Aim: Copy each line in the data that includes the word "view".
━━ Dataset content
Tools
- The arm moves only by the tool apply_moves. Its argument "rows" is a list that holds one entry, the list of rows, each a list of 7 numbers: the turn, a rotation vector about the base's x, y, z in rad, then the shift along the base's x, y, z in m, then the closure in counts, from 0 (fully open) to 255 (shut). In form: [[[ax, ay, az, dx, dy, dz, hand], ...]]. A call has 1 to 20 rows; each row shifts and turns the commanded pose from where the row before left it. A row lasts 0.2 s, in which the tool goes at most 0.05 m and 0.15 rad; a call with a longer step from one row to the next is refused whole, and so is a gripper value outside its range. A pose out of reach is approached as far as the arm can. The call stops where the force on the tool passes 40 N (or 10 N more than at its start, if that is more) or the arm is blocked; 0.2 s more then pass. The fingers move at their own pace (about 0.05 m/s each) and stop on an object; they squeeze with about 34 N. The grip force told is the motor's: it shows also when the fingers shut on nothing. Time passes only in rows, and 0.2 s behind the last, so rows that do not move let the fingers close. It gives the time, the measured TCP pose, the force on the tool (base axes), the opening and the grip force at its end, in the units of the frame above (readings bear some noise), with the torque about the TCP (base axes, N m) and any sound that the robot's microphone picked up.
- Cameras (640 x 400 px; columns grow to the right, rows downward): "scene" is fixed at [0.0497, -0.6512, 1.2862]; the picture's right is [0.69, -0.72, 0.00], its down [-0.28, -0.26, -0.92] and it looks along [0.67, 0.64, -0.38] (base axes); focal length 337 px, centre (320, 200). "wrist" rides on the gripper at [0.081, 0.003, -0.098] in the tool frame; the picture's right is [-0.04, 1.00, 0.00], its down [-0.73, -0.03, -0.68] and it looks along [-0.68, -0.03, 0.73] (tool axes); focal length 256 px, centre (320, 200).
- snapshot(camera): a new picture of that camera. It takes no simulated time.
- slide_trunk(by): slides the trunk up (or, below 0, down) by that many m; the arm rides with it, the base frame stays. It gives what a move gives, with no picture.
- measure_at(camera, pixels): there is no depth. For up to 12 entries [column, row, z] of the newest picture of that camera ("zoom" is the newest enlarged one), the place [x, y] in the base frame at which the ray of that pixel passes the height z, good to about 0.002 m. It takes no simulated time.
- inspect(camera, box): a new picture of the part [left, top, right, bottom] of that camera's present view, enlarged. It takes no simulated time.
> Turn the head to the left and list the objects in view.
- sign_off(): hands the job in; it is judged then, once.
━━━━
Result of this exercise:
- inspect(camera, box): a new picture of the part [left, top, right, bottom] of that camera's present view, enlarged. It takes no simulated time.
> Turn the head to the left and list the objects in view.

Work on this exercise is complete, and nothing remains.